If you have other sources of income, or live with someone who helps with the bills, you cannot truly understand the strain of making an income via freelance writing. You can write part-time and be fine. Folks like me who are single and rely only on ourselves have to make a huge time commitment.
The amount of time I personally spend working every week is monstrous. Add in full-time nursing school, being a caretaker for two people and having no-so-great health and it takes its toll. However, the end benefit of financial security, as well as financial independence, is well worth the roll of the dice.
For me, just getting by is just not good enough. I also enjoy having savings and the ability to have a few non-necessities from time to time. I am willing to put in 80 to 100 hours a week to have a comfortable life. Plus, I love what I do so most of it does not feel like work.

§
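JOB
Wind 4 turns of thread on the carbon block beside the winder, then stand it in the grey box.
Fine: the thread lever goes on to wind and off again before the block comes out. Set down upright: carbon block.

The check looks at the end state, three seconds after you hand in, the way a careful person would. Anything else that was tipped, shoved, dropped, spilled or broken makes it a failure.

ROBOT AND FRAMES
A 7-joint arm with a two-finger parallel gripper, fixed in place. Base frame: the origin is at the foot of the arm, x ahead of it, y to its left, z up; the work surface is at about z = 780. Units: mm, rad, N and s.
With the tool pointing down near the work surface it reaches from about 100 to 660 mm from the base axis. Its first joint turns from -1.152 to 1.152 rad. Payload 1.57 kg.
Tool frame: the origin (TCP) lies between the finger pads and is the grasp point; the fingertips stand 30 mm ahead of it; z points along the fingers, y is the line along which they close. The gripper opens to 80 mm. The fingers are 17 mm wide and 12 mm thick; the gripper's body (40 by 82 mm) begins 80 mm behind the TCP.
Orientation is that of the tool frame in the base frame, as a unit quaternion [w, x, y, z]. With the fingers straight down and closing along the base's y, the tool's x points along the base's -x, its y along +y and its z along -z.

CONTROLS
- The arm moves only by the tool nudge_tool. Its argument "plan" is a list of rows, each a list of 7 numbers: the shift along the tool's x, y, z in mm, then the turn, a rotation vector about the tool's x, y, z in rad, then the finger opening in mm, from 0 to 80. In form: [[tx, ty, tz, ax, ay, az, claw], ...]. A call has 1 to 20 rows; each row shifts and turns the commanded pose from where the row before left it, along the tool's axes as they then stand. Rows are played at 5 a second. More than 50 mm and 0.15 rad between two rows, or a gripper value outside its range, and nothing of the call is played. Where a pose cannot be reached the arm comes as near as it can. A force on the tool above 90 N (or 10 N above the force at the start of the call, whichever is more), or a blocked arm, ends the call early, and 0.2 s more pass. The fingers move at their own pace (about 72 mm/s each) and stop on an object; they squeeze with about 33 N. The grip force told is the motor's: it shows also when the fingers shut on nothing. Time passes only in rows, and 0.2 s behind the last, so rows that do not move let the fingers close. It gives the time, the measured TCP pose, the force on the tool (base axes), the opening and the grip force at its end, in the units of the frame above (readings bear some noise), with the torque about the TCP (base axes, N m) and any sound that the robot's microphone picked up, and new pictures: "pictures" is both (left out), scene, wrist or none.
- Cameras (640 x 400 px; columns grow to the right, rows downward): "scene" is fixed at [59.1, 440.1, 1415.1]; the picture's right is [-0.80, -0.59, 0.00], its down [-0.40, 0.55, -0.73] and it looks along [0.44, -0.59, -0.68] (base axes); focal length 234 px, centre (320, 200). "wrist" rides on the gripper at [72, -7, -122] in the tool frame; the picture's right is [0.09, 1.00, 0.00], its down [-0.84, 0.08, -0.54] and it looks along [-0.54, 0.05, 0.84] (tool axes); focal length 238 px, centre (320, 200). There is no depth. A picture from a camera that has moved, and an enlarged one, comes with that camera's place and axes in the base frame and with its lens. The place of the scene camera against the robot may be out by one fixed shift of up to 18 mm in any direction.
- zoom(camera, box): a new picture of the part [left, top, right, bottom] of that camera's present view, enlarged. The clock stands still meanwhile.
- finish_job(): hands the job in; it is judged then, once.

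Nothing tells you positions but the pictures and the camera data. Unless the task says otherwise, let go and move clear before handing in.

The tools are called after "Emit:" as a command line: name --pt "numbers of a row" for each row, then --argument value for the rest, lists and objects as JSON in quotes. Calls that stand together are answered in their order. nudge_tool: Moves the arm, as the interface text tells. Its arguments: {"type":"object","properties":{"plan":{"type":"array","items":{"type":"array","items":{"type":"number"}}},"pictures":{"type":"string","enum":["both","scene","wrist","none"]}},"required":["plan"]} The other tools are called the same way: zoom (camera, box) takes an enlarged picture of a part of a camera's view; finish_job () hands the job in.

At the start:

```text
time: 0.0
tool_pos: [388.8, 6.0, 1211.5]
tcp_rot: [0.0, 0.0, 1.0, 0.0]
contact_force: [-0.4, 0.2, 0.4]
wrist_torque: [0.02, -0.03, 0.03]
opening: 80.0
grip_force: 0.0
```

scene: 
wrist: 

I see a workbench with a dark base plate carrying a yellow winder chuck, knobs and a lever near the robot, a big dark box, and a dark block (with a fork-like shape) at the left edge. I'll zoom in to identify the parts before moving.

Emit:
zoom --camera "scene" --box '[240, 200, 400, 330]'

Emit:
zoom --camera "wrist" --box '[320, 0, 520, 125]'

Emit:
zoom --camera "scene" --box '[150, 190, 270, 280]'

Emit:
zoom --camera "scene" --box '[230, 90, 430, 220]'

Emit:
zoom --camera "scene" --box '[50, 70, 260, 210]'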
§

Now, I cannot tell you how much time you personally need to spend writing, as all of our situations are different and unique. However, I can tell you that being a freelance writer is exactly like owning a business. Businesses take time commitment and sacrifice. Are you willing to do each of these? If not, then there is a high chance that a career in freelance writing is not for you.
If you are not the sole bill payer, you may be able to get away with a lot less hours than I put in. If you are like me and are single and completely self-reliant, then the time commitment will likely be very big. Most will never have to work the hours I do because most people do not have the bills that I do (multiple monthly medical expenses and I am paying for nursing school completely out of pocket plus all regular adult bills).
I will say this: never kill yourself by working yourself into the ground, but never think that you can skate by by writing whenever the mood strikes. You need to commit a certain amount of time each week based on your goals and stick to it. This is a job afterall, and should be treated as such.